MCI Raising Rates With Rivals
NEW YORK — MCI Communications Corp., the nation’s second-largest long-distance company, is raising rates along with AT&T; Corp. and Sprint Corp. as the companies try to boost profits ahead of wide-open competition in the U.S. phone market.
AT&T; had said earlier this week that it will raise basic long-distance rates by 5.9%, effective Sunday, to cover increased costs for customer service and for enhancing its phone network to handle services such as new calling programs and Internet access.
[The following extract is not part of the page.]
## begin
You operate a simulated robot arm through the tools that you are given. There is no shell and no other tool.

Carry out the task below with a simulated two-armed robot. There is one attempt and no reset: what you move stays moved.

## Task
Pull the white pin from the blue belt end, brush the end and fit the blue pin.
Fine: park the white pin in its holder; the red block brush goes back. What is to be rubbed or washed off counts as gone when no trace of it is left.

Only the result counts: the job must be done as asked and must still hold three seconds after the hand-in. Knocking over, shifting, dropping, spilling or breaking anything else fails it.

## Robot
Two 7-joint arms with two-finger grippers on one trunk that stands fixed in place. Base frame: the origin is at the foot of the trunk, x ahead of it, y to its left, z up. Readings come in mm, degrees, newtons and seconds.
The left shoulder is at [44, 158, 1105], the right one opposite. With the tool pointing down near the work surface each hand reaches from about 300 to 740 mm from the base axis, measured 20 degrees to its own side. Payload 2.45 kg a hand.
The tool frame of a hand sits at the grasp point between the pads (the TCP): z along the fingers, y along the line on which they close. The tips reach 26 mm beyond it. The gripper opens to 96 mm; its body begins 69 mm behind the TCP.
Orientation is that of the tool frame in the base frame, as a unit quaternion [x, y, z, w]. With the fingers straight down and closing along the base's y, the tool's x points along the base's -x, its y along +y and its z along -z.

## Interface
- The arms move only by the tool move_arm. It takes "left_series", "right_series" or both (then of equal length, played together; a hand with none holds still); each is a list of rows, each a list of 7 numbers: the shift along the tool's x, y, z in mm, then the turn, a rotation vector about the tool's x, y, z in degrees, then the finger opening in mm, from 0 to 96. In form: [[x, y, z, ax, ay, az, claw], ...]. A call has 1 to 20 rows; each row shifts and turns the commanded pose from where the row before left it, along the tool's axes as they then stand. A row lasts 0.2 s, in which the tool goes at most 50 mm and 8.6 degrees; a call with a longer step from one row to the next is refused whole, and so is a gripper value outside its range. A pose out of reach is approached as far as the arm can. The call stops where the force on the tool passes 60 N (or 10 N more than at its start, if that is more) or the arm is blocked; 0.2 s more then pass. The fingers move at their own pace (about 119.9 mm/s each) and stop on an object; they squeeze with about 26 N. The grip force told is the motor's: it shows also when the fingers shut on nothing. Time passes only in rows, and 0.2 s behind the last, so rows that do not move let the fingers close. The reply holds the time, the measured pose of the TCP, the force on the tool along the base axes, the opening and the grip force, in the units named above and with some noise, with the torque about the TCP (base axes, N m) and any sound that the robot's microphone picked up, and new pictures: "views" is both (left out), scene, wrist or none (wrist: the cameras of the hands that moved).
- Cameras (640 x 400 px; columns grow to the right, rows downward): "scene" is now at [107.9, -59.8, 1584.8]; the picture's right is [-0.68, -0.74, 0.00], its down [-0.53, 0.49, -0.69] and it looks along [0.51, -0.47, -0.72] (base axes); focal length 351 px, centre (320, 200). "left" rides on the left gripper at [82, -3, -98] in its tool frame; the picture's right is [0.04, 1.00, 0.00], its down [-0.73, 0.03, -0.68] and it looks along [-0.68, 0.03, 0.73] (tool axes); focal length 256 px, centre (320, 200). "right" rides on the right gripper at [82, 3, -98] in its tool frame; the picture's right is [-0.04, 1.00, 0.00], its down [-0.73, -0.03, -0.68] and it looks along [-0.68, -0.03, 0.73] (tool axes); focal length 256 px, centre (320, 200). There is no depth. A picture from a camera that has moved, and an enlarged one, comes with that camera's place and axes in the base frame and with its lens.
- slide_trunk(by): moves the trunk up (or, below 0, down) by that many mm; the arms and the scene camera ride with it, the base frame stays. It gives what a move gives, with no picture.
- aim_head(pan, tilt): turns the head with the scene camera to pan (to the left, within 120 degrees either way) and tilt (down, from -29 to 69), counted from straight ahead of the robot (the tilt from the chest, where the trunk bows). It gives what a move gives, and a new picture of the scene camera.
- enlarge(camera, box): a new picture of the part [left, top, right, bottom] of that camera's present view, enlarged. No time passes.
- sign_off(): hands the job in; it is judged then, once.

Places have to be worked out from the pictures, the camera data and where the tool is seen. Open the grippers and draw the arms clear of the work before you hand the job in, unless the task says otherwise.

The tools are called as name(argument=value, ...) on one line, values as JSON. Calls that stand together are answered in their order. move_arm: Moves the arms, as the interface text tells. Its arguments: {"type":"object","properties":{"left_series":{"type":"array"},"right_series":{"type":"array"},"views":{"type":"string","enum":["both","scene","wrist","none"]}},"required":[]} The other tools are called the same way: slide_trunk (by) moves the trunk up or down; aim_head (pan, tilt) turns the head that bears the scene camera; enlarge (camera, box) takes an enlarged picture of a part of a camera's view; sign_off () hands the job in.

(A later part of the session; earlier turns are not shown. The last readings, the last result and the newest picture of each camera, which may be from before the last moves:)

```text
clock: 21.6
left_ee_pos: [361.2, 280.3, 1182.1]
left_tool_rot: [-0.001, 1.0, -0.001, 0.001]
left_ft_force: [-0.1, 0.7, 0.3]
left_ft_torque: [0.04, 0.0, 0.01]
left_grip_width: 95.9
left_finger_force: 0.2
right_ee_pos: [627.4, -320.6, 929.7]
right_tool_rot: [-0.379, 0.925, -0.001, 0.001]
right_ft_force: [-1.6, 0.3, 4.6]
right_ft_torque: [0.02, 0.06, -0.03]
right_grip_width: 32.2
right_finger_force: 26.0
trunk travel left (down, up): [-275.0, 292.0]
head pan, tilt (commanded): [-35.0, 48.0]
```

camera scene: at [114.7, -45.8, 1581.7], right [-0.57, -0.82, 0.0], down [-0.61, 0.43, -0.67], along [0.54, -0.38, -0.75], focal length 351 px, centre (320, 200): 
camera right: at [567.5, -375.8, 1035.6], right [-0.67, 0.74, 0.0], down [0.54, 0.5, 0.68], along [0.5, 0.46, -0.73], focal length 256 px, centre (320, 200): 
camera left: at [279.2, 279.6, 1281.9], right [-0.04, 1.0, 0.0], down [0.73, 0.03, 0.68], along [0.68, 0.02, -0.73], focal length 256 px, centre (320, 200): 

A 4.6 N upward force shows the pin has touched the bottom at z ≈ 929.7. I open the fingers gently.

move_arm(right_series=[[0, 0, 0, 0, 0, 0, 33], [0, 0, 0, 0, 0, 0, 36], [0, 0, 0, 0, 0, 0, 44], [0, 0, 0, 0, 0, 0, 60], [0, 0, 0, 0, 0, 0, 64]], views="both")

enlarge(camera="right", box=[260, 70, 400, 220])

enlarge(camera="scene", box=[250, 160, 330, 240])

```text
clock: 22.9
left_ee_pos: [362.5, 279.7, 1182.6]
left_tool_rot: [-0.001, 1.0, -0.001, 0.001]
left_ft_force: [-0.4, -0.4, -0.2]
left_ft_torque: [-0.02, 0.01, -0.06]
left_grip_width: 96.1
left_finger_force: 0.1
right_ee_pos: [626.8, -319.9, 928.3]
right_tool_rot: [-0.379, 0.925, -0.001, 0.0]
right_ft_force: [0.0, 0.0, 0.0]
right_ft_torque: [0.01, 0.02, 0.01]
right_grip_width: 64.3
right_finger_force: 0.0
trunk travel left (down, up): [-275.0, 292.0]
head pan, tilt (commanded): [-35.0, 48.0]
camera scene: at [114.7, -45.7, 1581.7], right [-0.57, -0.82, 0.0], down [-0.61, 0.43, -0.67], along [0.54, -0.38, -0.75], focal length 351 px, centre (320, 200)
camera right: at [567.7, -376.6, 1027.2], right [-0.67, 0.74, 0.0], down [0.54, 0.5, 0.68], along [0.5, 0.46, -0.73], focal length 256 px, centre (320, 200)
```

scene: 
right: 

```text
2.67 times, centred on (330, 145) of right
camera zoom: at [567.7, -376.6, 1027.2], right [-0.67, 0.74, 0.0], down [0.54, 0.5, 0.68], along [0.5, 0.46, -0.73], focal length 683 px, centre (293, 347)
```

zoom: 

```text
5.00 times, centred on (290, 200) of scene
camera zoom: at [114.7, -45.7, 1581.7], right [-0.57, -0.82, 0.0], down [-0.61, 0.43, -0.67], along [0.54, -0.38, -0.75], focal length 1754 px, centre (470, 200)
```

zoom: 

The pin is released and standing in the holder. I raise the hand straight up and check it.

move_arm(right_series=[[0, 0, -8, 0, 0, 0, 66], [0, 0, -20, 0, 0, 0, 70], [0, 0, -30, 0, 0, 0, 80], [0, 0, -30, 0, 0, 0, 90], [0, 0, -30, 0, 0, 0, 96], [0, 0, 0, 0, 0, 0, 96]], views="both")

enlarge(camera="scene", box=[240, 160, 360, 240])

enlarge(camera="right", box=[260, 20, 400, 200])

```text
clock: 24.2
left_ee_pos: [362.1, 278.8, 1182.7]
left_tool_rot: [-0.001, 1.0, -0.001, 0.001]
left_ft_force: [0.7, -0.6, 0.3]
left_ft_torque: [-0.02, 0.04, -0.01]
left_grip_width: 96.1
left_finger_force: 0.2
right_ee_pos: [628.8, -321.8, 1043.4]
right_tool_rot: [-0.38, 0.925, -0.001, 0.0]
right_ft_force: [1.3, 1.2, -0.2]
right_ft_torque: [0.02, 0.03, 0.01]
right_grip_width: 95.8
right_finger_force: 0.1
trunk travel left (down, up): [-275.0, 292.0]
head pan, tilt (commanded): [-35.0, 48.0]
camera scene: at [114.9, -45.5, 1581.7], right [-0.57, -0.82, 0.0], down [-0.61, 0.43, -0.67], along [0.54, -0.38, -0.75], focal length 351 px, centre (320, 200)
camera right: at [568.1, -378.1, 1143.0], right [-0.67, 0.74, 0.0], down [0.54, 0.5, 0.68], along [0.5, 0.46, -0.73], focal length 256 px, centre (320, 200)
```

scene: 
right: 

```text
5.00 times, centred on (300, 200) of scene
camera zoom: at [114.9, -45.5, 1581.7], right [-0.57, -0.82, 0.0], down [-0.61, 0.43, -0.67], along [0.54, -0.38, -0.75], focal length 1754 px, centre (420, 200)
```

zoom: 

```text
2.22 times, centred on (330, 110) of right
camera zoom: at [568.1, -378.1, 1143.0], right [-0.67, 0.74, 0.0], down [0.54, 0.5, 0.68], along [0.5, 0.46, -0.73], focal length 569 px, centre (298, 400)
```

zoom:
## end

MCI had also filed with the Federal Communications Commission to boost rates 4.9%, also on Sunday, a spokesman said Friday.
Sprint Corp. raised rates by 2% earlier this month, also in an FCC filing.
The moves come as the long-distance carriers prepare for competition from deep-pocketed regional Bells in the $70-billion-a-year U.S. long-distance market, and try to stave off smaller competitors.
“It’s an opportunity to pad margins a bit,” said Brian Adamik, a telecommunications analyst at the Yankee Group, a Boston research firm. “Carriers are bulking up before a possible price war” when the long-distance market has more and bigger companies involved.
Adamik says he expects long- distance rates to rise 10% to 15% before the Baby Bells get into the market, which may not happen until 1998.
AT&T;’s rate increase could raise the average phone bill of a customer by 60 cents a month, the company said Wednesday.
AT&T; shares rose 25 cents to close at $39.25. MCI rose 25 cents to $30.50 and Sprint rose 25 cents to $41.875.
The rate increases, the largest in recent years, will mainly affect customers who aren’t already on an AT&T; or MCI discount-calling program. They also come at the start of the busiest calling season--the weeks between Thanksgiving and New Year’s Day.
AT&T;’s rate hike actually follows that of MCI, which filed with the FCC for its increase on Nov. 1 without announcing it publicly.
Analysts said AT&T; and MCI can get away with the price increases because many of their customers, who are charged basic rates, don’t examine their bills as closely as those who choose discount plans, and are the ones least likely to switch long-distance carriers.